On 11 May 1926, the Flying Scotsman was derailed by strikers near Newcastle. The British Worker, alarmed at the fears of the General Council of the TUC that there was to be a mass drift back to work, claimed: "The number of strikers has not diminished; it is increasing. There are more workers out today than there have been at any moment since the strike began."
However, the National Sailors' and Firemen's Union applied for an injunction in the Chancery Division of the High Court, to enjoin the General-Secretary of its Tower Hill branch from calling its members out on strike. Mr Justice Astbury granted the injunction, ruling that no trade dispute could exist between the TUC and "the government of the nation" and that, save for strike in the coal industry, the general strike was not protected by Trade Disputes Act 1906. In addition, he ruled that the strike in the plaintiff union had been called in contravention of its own rules. As a result, the unions involved became liable at common law for incitement to breach of contract, and faced potential sequestration of their assets by employers.
On 12 May 1926, the TUC General Council visited 10 Downing Street to announce their decision to call off the strike, provided that the proposals worked out by the Samuel Commission were adhered to and that the Government offered a guarantee that there would be no victimization of strikers. The Government stated that it had "no power to compel employers to take back every man who had been on strike." Thus the TUC agreed to end the dispute without such an agreement.
Aftermath of the conflict
The miners maintained resistance for a few months before being forced by their own economic needs to return to the mines. By the end of November, most miners were back at work. However, many remained unemployed for many years. Those that were employed were forced to accept longer hours, lower wages, and district wage agreements. The strikers felt as though they had achieved nothing.

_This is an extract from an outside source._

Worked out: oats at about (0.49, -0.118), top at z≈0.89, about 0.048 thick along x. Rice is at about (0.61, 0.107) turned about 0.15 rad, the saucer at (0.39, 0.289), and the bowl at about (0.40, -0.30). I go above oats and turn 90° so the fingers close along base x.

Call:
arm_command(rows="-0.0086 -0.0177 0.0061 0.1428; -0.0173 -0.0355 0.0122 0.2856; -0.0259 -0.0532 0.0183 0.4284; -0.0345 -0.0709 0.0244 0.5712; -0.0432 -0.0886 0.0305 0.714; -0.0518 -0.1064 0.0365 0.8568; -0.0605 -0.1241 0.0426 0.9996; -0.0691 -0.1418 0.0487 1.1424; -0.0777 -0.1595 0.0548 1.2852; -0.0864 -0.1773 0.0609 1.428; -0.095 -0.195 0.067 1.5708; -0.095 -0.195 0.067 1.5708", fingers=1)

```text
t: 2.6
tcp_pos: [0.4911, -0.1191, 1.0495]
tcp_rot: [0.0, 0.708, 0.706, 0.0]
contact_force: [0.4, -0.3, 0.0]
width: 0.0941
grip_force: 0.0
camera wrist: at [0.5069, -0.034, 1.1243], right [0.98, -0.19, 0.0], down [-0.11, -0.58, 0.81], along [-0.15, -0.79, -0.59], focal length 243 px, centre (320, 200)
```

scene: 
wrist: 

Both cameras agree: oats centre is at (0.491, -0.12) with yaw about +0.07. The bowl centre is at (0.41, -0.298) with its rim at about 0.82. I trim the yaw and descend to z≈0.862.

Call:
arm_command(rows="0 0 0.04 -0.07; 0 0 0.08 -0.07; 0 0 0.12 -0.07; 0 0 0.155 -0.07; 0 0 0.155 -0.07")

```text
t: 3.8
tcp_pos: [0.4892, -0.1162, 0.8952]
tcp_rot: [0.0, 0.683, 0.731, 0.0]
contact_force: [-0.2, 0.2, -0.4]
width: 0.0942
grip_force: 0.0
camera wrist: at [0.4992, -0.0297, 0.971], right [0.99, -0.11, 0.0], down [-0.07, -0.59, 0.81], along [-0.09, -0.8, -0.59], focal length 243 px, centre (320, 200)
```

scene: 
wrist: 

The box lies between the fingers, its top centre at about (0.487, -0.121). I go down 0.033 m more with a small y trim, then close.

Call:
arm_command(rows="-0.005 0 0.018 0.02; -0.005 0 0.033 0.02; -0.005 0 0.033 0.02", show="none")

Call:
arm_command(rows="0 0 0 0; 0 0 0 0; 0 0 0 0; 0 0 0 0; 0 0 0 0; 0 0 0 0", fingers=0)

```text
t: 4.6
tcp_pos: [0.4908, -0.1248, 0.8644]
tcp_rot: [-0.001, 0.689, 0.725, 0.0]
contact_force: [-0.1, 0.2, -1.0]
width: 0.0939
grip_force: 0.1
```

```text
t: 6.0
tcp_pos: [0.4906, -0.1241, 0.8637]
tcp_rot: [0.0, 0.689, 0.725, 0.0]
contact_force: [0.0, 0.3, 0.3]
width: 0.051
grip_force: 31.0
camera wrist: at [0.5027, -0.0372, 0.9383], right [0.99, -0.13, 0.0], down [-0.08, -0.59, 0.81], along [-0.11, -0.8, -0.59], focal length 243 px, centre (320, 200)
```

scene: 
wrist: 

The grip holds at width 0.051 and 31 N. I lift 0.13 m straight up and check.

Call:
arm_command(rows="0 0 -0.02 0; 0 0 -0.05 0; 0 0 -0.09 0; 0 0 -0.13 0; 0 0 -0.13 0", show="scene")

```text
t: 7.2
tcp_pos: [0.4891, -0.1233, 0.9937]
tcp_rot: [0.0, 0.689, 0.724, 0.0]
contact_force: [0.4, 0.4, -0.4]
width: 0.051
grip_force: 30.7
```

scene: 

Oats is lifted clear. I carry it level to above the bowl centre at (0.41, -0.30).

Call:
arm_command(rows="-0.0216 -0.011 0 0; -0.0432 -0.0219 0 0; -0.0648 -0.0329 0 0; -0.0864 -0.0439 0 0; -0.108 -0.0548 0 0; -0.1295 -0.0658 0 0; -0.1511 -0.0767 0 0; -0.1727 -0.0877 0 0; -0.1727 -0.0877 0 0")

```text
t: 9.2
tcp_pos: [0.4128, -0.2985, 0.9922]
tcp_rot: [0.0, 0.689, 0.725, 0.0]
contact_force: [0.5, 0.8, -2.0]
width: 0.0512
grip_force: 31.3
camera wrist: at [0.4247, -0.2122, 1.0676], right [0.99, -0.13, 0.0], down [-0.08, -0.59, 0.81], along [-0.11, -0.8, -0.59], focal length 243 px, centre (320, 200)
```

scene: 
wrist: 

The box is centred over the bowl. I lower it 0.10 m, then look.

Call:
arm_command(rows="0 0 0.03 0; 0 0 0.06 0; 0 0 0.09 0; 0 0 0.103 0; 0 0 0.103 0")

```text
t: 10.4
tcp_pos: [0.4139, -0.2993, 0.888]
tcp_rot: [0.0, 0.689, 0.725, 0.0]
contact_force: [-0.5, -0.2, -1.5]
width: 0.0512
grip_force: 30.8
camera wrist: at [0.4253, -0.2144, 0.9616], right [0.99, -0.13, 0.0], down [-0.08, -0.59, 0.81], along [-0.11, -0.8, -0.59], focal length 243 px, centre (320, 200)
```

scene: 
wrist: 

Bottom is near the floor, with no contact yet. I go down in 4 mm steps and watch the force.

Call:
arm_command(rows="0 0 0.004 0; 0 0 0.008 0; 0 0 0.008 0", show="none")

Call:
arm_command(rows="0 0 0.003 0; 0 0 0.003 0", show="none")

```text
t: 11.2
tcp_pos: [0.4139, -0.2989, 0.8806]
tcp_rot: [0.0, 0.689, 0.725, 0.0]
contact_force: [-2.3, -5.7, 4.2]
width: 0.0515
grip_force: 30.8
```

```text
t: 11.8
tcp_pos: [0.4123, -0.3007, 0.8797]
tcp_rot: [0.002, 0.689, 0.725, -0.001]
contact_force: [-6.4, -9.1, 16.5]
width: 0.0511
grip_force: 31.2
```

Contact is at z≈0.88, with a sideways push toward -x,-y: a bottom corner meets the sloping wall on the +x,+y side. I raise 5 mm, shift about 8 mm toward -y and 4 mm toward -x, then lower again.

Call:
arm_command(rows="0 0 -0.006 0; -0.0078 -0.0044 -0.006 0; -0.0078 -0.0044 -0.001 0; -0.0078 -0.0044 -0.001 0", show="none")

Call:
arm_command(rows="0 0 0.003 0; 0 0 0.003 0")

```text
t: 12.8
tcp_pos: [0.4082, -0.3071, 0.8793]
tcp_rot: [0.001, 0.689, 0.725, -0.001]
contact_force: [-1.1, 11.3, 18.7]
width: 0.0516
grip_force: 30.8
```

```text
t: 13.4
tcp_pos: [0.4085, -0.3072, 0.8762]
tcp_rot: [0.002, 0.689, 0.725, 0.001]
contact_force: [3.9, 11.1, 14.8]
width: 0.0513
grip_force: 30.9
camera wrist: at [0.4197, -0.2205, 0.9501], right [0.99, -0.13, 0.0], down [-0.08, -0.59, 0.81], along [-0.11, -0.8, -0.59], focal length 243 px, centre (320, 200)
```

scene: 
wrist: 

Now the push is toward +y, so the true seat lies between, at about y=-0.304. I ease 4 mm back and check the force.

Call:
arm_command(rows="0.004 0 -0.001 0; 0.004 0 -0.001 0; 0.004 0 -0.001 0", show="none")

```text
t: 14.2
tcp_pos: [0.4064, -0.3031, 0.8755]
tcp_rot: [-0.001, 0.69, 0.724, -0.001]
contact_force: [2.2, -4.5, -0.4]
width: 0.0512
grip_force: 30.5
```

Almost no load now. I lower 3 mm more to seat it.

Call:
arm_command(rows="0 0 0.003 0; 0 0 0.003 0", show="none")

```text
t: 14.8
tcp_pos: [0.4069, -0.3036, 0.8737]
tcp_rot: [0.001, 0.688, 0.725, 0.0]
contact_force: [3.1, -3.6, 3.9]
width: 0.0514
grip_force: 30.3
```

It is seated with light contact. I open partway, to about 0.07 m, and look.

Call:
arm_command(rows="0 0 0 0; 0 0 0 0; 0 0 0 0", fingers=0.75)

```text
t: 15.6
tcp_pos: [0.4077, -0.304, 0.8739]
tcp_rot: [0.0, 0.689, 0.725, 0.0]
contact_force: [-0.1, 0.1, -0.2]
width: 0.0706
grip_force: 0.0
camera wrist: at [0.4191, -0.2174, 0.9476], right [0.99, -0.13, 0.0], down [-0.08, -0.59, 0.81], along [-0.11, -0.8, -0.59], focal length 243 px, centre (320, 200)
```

The effect on the British coal-mining industry was profound. By the late 1930s, employment in mining had fallen by more than one-third from its pre-strike peak of 1.2 million miners, but productivity had rebounded from under 200 tons produced per miner to over 300 tons by the outbreak of the Second World War. The split in the miners that resulted from Spencerism and the agreement of the Nottinghamshire miners to return to work, against the policy of the Miners' Federation of Great Britain, divided the coal miners as a national bargaining force and was only resolved by the establishment of the National Union of Mineworkers.
It was the only general strike in British history, for union leaders such as Ernest Bevin—who had coordinated the strike—considered it a mistake. They decided that action through political parties was a better solution.
In popular culture
- The poet Hugh MacDiarmid composed an ultimately pessimistic lyrical response to the general strike, which he incorporated into his long modernist poem of the same year, "A Drunk Man Looks at the Thistle". His imagistic depiction of how events unfolded occurs in the extended passage beginning "I saw a rose come loupin oot..." (line 1119).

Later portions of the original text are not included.